Here’s a look at some of the series' pivotal events, as told via the AMC listings. Seriously, whoever writes these deserves a Pulitzer, or at very least a Clio; Their ability to condense major, life-altering events into vague understatements and euphemisms is a feat worthy of Don Draper himself.
1. Season 7, episode 13, "The Milk and Honey Route"
Misleading description: "Henry arranges a family reunion"
Translation: Henry goes to get Sally at boarding school after her mom is diagnosed with terminal lung cancer. Fun reunion, thanks Henry!
2. Season 6, episode 13, "In Care Of"
Misleading description: "Don has a problem”
Translation: A "problem" is like, when the elevator stops working, or when your favorite lunch place runs out of baloney. "A problem" is sort of an understatement for "In Care Of," in which a rapidly imploding, rock-bottom Don gets wasted, goes to jail, torpedoes a pitch meeting by revealing his true past to his clients and coworkers, and is suspended from the agency.
3. Season 7 episode 5, "The Runaways"
Misleading description: "Peggy helps Ginsberg with a problem”
Translation: Again, "problem" seems like an understatement for this interaction, in which a deranged Ginsberg cuts off his nipple and hands it to Peggy in a box.
4. Season 7, episode 4, "The Monolith"
Misleading description: "Sterling Cooper & Partners prepares for a guest”
Translation: The office gets a new computer. The computer, despite being a "guest," is not invited out for boozy lunch.
5. Season 6, episode 8, "The Crash"
Misleading description: "Peggy looks for inspiration."
Translation: Everybody does drugs.
6. Season 6, episode 6, "For Immediate Release"
Misleading description: "Pete has an awkward run-in with a client.”
Translation: Pete runs into his father-in-law at a brothel while in the midst of cheating on his wife, and yes, it is awkward.
7. Season 7, episode 9, "New Business"
Misleading description: "Harry asks for Don's blessing.”
Translation: Harry asks Don's blessing to take Megan out to lunch, although he omits the part where he plans to sexually harass and blackmail her before they even get their apps.
8. Season 1, episode 13, "The Wheel"
Misleading description: "Peggy is given a new opportunity."
Translation: Peggy gets promoted to copywriter, right before she gives birth to a baby she didn't know she was pregnant with.
9. Season 4, episode 8, "The Summer Man"
Misleading description: "Joan and Peggy deal with high-jinx in the office.”

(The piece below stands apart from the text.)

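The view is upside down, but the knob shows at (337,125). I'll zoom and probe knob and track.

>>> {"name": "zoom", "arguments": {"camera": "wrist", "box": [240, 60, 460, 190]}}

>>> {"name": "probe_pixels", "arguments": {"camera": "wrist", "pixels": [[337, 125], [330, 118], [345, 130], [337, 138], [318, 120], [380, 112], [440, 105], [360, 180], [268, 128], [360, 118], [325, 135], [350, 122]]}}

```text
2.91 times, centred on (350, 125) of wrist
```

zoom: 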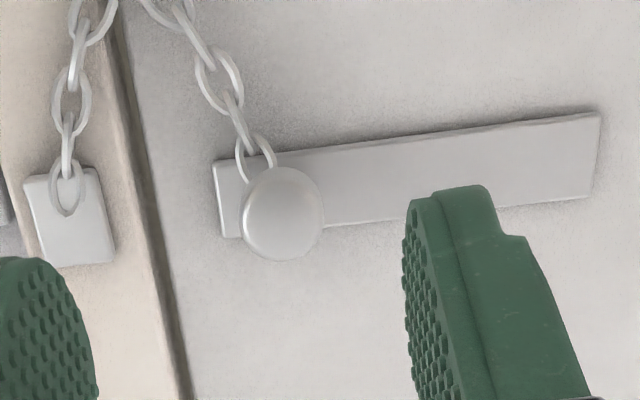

Translation: I guess it you could call it "high-jinx" when Peggy fires Joey for telling Joan she “wants to get raped” and drawing obscene pictures of her.
10. Season 7, episode 7, "Waterloo"
Misleading description: "Roger gets an unexpected phone call"
Translation: Roger finds out that Bert Cooper, his long-time partner and friend, has passed away. Admittedly, he finds out via the phone, but the message is sort of more important than the medium here. RIP, Bert Cooper.